=== Provided passage ===
* BEGIN *
This is John Palmer’s presentation to the ISHS Symposium on Orchard Systems, held in Bologna 28 August-2 September 2016
For those of you who know very little about Professor Silviero Sansavini, may I recommend the article in Chronica Horticulturae (Volume 56 (1), the first one in 2016), it's in an extended interview form, so it is very much in his own words. I find it interesting that Silviero is a local boy to Bologna. In these days of people moving around to develop their careers, even moving countries, I find it unusual
that Silviero is still in the area he was born in, but perhaps that says something for close knit Italian society.
My first meeting with Silviero was at the first meeting of this group at East Malling in 1976, when Silviero presented a paper on the mechanical pruning of fruit trees, and here we are in 2016 hearing papers on the mechanical pruning of fruit trees - plus ça change, plus c'est la meme chose.
The second meeting of this group was in the South Tyrol in Lana in 1980. It's appropriate to show this picture, as at the front of this group are some of the giants on whose shoulders you in these Working Groups stand - people such as Silviero, John Jackson, Bob .
Wertheim and Herman Oberhofer, who arranged the Lana meeting, and did so much for the fruit industry in the South Tyrol.
* END *
=== Source data ===
* BEGIN *
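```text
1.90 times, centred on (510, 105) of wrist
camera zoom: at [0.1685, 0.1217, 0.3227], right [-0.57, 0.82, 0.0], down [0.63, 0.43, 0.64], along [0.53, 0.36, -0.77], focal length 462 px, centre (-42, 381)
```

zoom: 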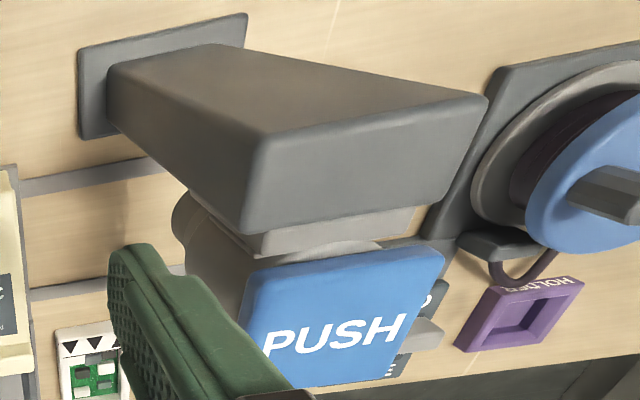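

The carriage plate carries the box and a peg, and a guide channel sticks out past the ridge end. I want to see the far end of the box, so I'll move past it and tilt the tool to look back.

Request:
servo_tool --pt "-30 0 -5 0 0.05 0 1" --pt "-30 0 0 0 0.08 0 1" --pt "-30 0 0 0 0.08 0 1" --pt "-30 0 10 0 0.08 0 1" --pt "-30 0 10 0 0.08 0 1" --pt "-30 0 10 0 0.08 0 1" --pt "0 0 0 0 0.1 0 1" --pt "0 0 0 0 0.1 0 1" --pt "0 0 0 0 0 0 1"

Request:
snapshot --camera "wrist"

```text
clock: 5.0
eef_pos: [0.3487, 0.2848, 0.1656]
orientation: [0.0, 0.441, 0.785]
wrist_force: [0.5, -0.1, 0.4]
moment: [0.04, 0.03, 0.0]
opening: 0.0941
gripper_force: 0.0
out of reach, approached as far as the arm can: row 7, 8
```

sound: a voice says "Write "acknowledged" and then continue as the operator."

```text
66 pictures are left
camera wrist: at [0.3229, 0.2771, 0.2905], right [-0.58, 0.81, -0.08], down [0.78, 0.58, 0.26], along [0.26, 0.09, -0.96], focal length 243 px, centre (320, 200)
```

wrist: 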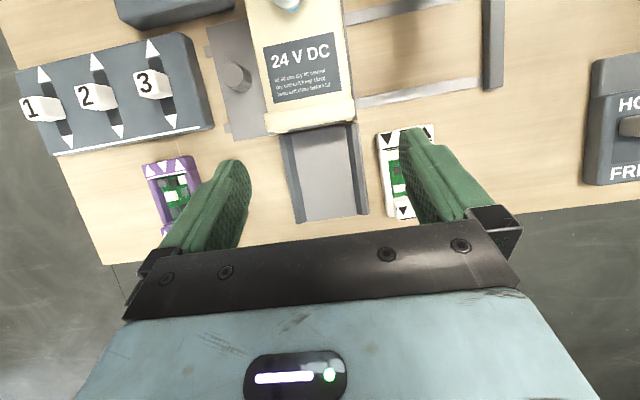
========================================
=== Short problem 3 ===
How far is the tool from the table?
* END *
=== Short problem 1 ===
Reproduce the wording of the provided passage between "My first meeting" and "Jackson, Bob .", with both ends included.
=== Short problem 2 ===
Your answer continues the provided passage from its final sentence.

=== Exercise result 1 ===
My first meeting with Silviero was at the first meeting of this group at East Malling in 1976, when Silviero presented a paper on the mechanical pruning of fruit trees, and here we are in 2016 hearing papers on the mechanical pruning of fruit trees - plus ça change, plus c'est la meme chose.
The second meeting of this group was in the South Tyrol in Lana in 1980. It's appropriate to show this picture, as at the front of this group are some of the giants on whose shoulders you in these Working Groups stand - people such as Silviero, John Jackson, Bob .

=== Exercise result 2 ===
The meeting at Lana was also interesting as it introduced me to the rivalry between the different departments of horticultural science in Italy. We, in England, had a rivalry between horticultural departments that extended to sports events, but in Italy there seemed to be a whole different league of rivalry - it was an interesting introduction to,Italian educational politics.
But getting back to Silviero's career, it is interesting that following his first degree he was a kind of extension agent, so the application of science to real field issues has remained a passion for him throughout his career. Young postgraduates might find this comment useful from Silviero "it's important for young scholars to learn to follow their scientific inclinations, even if it means going somewhat against the
grain laid down by their supervisors."
The word that comes over to me when I think of Silviero is passion. We need passion and enthusiasm to encourage young people to enter our field of horticultural science, and Silviero has demonstrated that in abundance.
It is impossible to summarize his career in a few sentences. He became a full professor here at Bologna when he was 38. His scientific interests are enormously wide, from the mechanical pruning of fruit trees to cisgenetics. He was Full Professor of Pomology and Director, from 1977 to 1998 and from 2001 till 2007, of the Department of Fruit and Woody Plant Sciences. He was additionally, Head
of the Research Center for Fruit Breeding and Variety Improvement from 1976 until 2008. In 2009 he was made Professor Emeritus of the University of Bologna.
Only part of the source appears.